O túmulo continha oito nichos funerários, seis dos quais continham urnas feitas de calcário, arenito ou vidro e chumbo. Cada urna continha os restos ósseos cremados de um único indivíduo e duas das urnas estavam inscritas com os nomes dos defuntos: Hispanae e Senicio.
Embora o túmulo tenha feito manchetes no ano passado, quando os investigadores anunciaram que tinham encontrado um frasco de cristal numa das urnas que continha um perfume romano com cheiro a patchuli com 2.000 anos, não tinha revelado todos os seus segredos.
“A surpresa foi ainda maior quando os arqueólogos abriram a urna e viram que estava cheia de líquido”, disse Ruiz Arrebola.
“A urna continha também os ossos cremados de um homem e um anel de ouro, que foi colocado à posteriori — o morto não o estava a usar quando foi cremado. Havia também o que poderiam ser os pés metálicos da cama em que o corpo foi cremado”, detalha Arrebola.
Depois de os investigadores terem verificado que os cerca de cinco litros de líquido avermelhado no frasco de vidro dentro da urna não eram provenientes de condensação ou inundação, começaram a analisá-lo.
Os testes revelaram que tinha um PH de 7,5, próximo do da água, e que continha elementos químicos muito semelhantes aos dos vinhos atuais.
“Procurámos biomarcadores, que são compostos químicos que nos dizem inequivocamente o que é uma determinada substância”, explica o químico. “Neste caso, procurámos polifenóis exclusivamente do vinho — e encontrámos sete polifenóis do vinho.
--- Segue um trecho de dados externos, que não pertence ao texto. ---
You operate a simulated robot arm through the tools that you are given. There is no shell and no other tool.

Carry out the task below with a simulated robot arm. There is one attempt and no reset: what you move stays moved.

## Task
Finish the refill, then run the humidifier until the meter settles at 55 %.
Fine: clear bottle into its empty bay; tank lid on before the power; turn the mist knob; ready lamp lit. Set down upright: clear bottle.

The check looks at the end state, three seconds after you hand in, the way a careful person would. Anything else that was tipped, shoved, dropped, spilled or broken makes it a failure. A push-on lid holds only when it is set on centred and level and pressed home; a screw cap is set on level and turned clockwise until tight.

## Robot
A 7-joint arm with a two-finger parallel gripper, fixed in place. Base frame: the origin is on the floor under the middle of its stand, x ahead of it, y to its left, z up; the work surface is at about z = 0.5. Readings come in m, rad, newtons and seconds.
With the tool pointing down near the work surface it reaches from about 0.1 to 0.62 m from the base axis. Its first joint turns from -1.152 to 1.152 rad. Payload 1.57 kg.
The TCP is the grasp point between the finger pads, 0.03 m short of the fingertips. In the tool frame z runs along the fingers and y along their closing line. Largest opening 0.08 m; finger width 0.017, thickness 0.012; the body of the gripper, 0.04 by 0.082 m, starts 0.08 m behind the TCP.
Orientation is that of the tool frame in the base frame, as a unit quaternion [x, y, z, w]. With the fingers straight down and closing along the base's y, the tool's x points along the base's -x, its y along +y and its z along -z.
Comparámos esses polifenóis com os dos vinhos desta região da Andaluzia e coincidiram. Isso confirmou que se tratava de vinho“.
A próxima coisa a fazer era determinar se era um vinho branco ou tinto. A ausência de ácido siríngico, que se forma quando o principal pigmento dos vinhos tintos se decompõe, apontava claramente para um vinho branco — tal como os mosaicos romanos locais que mostravam pessoas a pisar uvas brancas.
“O vinho revelou-se bastante semelhante aos vinhos daqui da Andaluzia: Montilla-Moriles; vinhos tipo xerez de Jerez, e manzanilla de Sanlúcar“, diz Ruiz Arrebola.
O químico e a sua equipa esperam que as técnicas que aperfeiçoaram e desenvolveram durante as suas investigações possam ajudar outros investigadores que estudam alimentos e vinhos antigos.
“Foi espetacular para nós, porque somos todos apaixonados pelo mundo da química arqueológica”, disse. “E, de qualquer modo, não é todos os dias que aparece o vinho mais antigo do mundo“.
Mas tudo isto levanta uma questão bastante indelicada. Será que nenhum deles se sentiu tentado – mesmo que fugazmente – a provar este vinho notável e histórico?
Ruiz Arrebola admite que sugeriu, meio a brincar, ao arqueólogo principal, Juan Manuel Román, que bebessem um copito para celebrar a descoberta. “Não é minimamente tóxico – fizemos a análise microbiológica”.
“Mas tenho dúvidas sobre isso, porque o vinho esteve 2.000 anos em contacto com o corpo cremado de um romano morto“, relembra o investigador. “O líquido é um pouco turvo por causa dos restos de ossos. Mas acho que se pode filtrar e experimentar. Preferia que outra pessoa o provasse primeiro”.